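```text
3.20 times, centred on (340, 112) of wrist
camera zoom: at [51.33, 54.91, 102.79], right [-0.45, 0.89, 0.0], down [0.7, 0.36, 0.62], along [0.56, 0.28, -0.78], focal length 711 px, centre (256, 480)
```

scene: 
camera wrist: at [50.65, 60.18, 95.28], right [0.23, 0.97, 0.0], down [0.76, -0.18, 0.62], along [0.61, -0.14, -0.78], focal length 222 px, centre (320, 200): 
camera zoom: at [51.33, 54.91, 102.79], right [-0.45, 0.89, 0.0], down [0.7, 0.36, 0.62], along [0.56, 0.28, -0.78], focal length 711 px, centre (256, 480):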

• • • • •

• Short task
Copy out each line exactly as written.

• Solution to this exercise
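```text
3.20 times, centred on (340, 112) of wrist
camera zoom: at [51.33, 54.91, 102.79], right [-0.45, 0.89, 0.0], down [0.7, 0.36, 0.62], along [0.56, 0.28, -0.78], focal length 711 px, centre (256, 480)
```

scene: 
camera wrist: at [50.65, 60.18, 95.28], right [0.23, 0.97, 0.0], down [0.76, -0.18, 0.62], along [0.61, -0.14, -0.78], focal length 222 px, centre (320, 200): 
camera zoom: at [51.33, 54.91, 102.79], right [-0.45, 0.89, 0.0], down [0.7, 0.36, 0.62], along [0.56, 0.28, -0.78], focal length 711 px, centre (256, 480):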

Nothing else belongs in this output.